Não porque Johnny e Ray possuem, necessariamente, traços em comum: até porque o saxofonista do livro se vê frustrado de várias formas (não é só frustração na verdade), enquanto o pianista da vida real (e tão bem retratado no filme) faz questão de deixar claro o quanto ele é “o cara”, tornando-se exemplo de superação e importante nome na luta contra o racismo (assim como seu amigo Quincy Jones). Porém, assim como Johnny, Ray também se via atormentado por vícios e fantasmas (do passado e do presente).
Racismo. Ray Charles Robinson nasceu no dia 23 de setembro de 1930 em Albany, na Geórgia, um dos estados mais racistas dos Estados Unidos à época e onde, décadas depois, seria agraciada com um belo “não” do Rei do Soul. Sim, na década de 1960, o músico, já vivenciando o sucesso e tendo alcançado um tórrido status em uma cena musical efervescente no país, se recusou a se apresentar numa casa de shows na cidade de Augusta, na Geórgia. O motivo: não tocaria para uma plateia segregada.
O pianista acabou proibido de subir ao palco de outras cidades do Estado. Anos depois, autoridades da Geórgia, em uma reparação histórica, pediram desculpas a Ray. Mas ali, nos anos 1960, emergia uma figura fundamental na luta contra o racismo e as desigualdades. Influente nas atitudes e no discurso, Ray Charles transformou talento em sua própria galinha dos ovos de ouro. A destreza em transitar por estilos como gospel, jazz, country e blues ou mesmo uni-los, tudo sob a benção do soul, renderam uma série de hits.
Reflexos. Se você nunca ouviu Ray Charles, por falta de interesse ou por não ser deste planeta, pode dar fim a esta heresia conferindo uma gama de preciosidades que ele deixou para a humanidade.
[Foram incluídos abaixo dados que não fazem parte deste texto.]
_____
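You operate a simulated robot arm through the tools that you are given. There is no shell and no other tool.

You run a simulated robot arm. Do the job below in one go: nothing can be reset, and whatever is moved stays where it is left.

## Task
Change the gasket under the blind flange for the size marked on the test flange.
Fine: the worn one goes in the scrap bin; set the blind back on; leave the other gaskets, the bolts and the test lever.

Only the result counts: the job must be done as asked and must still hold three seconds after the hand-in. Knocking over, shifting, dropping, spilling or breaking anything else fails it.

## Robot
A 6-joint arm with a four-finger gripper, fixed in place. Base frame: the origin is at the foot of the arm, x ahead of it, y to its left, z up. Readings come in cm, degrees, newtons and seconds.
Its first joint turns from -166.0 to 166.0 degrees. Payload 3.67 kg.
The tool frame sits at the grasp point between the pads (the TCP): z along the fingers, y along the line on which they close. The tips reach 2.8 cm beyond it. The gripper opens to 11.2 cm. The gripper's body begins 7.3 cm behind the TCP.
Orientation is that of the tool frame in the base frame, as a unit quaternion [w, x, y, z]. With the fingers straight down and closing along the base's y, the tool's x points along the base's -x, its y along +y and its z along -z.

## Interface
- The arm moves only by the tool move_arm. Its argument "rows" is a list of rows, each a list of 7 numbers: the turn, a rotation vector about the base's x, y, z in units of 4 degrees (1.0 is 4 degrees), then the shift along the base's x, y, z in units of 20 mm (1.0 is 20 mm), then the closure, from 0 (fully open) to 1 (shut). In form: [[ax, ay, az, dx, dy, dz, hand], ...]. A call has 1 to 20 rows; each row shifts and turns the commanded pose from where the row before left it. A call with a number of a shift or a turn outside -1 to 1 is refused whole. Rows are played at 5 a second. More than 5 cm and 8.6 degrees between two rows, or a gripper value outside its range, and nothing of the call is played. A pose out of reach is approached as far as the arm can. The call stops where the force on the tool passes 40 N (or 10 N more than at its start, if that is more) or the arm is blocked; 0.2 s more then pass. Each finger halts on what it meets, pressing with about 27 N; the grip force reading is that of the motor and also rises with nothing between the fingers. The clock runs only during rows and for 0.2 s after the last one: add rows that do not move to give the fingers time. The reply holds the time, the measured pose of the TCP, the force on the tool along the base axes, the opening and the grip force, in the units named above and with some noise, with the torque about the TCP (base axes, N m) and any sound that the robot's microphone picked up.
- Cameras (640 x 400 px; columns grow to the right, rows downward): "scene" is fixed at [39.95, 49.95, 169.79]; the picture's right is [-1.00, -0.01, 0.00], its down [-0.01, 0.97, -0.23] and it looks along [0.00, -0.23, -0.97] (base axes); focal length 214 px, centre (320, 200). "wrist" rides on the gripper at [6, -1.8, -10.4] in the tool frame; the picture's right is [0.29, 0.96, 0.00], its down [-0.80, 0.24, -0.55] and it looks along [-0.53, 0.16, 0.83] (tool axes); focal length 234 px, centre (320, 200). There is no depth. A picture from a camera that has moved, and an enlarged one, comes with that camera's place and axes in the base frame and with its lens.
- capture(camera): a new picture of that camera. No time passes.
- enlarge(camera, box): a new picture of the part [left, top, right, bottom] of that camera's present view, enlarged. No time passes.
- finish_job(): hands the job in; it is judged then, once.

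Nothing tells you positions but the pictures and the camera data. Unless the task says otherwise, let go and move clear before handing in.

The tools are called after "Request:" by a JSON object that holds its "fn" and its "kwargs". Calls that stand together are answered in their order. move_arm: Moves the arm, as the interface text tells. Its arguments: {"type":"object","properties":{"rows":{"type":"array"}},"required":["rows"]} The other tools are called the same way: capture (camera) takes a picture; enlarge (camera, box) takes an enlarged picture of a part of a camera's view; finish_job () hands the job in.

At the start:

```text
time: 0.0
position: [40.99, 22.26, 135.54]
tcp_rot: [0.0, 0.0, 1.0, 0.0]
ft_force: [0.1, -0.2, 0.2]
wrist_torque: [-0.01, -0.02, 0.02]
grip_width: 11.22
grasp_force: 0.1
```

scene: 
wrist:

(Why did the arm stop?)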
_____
Peças do quilate de “I Got a Woman”, “I Can’t Stop Loving You” e “Hit the Road Jack”. Só que a trilha para tantas glórias não apenas foi infestada de pedregulhos, como também laureada de fantasmas. A começar na infância, quando viu seu irmão mais novo morrer afogado numa banheira e perdeu a visão aos 7 anos (a causa para a cegueira é discutida até hoje). Aos 15 anos, perdeu a mãe. Alguns anos depois, já buscando um lugar ao sol, iniciou um namoro com drogas pesadas.
Da cocaína, migrou para a heroína, o que estremeceu seus laços com esposa, filhos, amantes (eram várias, sendo que algumas delas eram colegas de banda), empresários, companheiros de música e outras pessoas. Acabou preso por porte de drogas. E não parou por aí. O vício andava lado a lado com o racismo que sofria e também com constantes ataques de evangélicos, que o acusavam de levar a música de Deus (gospel) ao altar de satã (o jazz, o country…). Sintetizar isso em palavras chega a ser até desleal, mas dá uma ínfima fração de uma ideia de quem foi Ray Charles, um ser humano que conseguiu superar todo tipo de brutalidade, seja fruto da sociedade, seja criado por ele mesmo.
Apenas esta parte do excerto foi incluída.